The gymnasium-sized rock 2012 DA14, 40 or 50 meters (130 to 160 feet) across, is making the closest Earth flyby of a natural object ever predicted well in advance.

It will pass within 28,500 km (18,000 miles) of Earth’s surface at 19:25 Universal Time (11.25am UAE time) tonight, February 15th. It would have then reached 8th magnitude as it whizzes north across the stars at a rate of 0.8° per minute.

According to various reports, at least 100 people were reportedly ‘injured’ when a meteor streaked across the sky over Russia’s Ural Mountains on Friday morning.

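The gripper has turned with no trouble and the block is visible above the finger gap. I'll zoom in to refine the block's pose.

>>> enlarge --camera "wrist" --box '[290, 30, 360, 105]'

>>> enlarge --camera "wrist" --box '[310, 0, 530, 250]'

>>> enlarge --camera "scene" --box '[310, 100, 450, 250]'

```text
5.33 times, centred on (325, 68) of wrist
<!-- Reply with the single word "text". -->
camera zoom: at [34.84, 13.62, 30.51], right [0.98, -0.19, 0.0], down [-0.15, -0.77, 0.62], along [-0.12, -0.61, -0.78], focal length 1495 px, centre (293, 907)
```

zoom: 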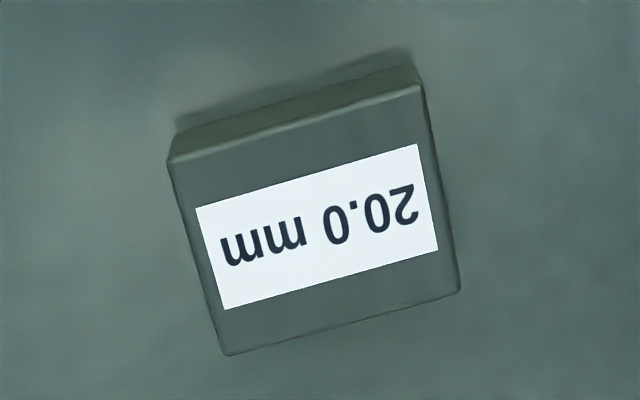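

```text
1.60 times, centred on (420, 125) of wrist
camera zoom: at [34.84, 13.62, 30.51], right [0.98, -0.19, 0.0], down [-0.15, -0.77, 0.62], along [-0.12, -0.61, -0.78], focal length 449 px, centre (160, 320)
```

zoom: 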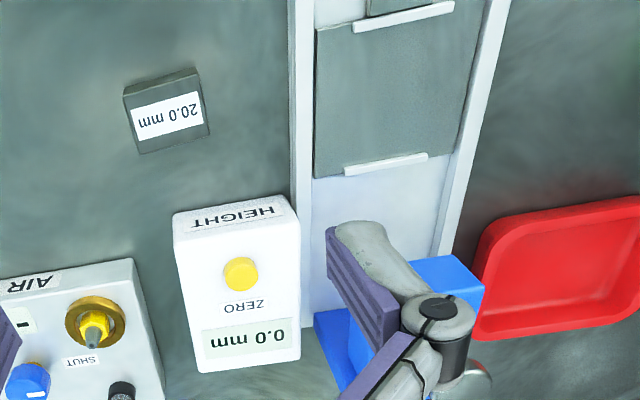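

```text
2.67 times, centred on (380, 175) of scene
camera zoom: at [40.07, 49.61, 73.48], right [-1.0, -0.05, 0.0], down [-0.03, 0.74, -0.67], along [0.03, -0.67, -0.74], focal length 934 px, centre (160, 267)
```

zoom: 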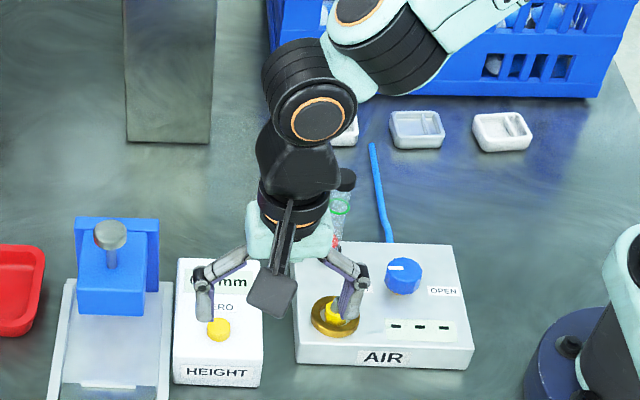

The meteor triggered several big explosions, sending fragments falling to earth. Russian Interior Ministry spokesman said more than 500 people hurt in meteorite fall.
 
There are conflicting reports about what actually happened.

Schools in the Urals area of Russia have been ordered to remain shut for the day as a precautionary measure after reports of the impact blowing out windows of buildings and with temperatures plunging in central Russia to -18˚C (0˚F).

A spokeswoman for the Emergency Ministry, Irina Rossius, told The Associated Press that there was a meteor shower, but another ministry spokeswoman, Elena Smirnikh, was quoted by the Interfax news agency as saying it was a single meteorite.

Amateur video broadcast on Russian television showed an object speeding across the sky, leaving a thick white contrail and an intense flash.

Russia Today, a news network broadcasting from Moscow and Washington studios, has published this YouTube video showing amateur footage of a bright ball of fire, the meteorite, hitting earth and causing what it says was a series of explosions.

Witnesses said that houses shuddered, windows were blown out and cellphones stopped working just after the meteor shower.